BEGIN Data excerpt

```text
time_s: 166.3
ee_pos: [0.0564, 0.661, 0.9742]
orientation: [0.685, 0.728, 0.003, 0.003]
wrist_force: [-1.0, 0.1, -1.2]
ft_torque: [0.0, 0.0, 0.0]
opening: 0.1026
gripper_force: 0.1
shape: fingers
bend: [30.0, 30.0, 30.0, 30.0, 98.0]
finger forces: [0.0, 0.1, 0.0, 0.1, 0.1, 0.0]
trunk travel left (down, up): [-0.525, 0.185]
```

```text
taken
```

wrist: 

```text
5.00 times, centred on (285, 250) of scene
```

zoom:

END Data excerpt

Set problem:
All of the material above needs to be copied exactly.

Full output:
```text
time_s: 166.3
ee_pos: [0.0564, 0.661, 0.9742]
orientation: [0.685, 0.728, 0.003, 0.003]
wrist_force: [-1.0, 0.1, -1.2]
ft_torque: [0.0, 0.0, 0.0]
opening: 0.1026
gripper_force: 0.1
shape: fingers
bend: [30.0, 30.0, 30.0, 30.0, 98.0]
finger forces: [0.0, 0.1, 0.0, 0.1, 0.1, 0.0]
trunk travel left (down, up): [-0.525, 0.185]
```

```text
taken
```

wrist: 

```text
5.00 times, centred on (285, 250) of scene
```

zoom:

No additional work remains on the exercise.